==== PROVIDED DATA
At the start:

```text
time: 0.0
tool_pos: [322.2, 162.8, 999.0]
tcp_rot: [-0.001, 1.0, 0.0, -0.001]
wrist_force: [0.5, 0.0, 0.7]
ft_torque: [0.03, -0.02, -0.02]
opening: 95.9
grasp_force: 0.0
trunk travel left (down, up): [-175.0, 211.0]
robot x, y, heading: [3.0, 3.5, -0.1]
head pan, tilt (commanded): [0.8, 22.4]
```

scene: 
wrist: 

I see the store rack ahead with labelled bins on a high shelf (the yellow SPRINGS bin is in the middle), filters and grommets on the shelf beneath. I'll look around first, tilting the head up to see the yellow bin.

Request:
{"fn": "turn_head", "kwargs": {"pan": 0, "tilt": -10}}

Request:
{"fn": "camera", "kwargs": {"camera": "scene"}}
========
Using the data above, repeat every line exactly. Return a JSON list in which every string is one line; blank lines are skipped.

[
  "At the start:",
  "```text",
  "time: 0.0",
  "tool_pos: [322.2, 162.8, 999.0]",
  "tcp_rot: [-0.001, 1.0, 0.0, -0.001]",
  "wrist_force: [0.5, 0.0, 0.7]",
  "ft_torque: [0.03, -0.02, -0.02]",
  "opening: 95.9",
  "grasp_force: 0.0",
  "trunk travel left (down, up): [-175.0, 211.0]",
  "robot x, y, heading: [3.0, 3.5, -0.1]",
  "head pan, tilt (commanded): [0.8, 22.4]",
  "```",
  "scene: ",
  "wrist: ",
  "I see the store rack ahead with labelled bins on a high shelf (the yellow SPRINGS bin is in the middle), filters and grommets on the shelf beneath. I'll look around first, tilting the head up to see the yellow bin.",
  "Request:",
  "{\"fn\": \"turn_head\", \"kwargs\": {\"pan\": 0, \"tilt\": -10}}",
  "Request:",
  "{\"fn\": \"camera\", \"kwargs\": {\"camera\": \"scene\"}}"
]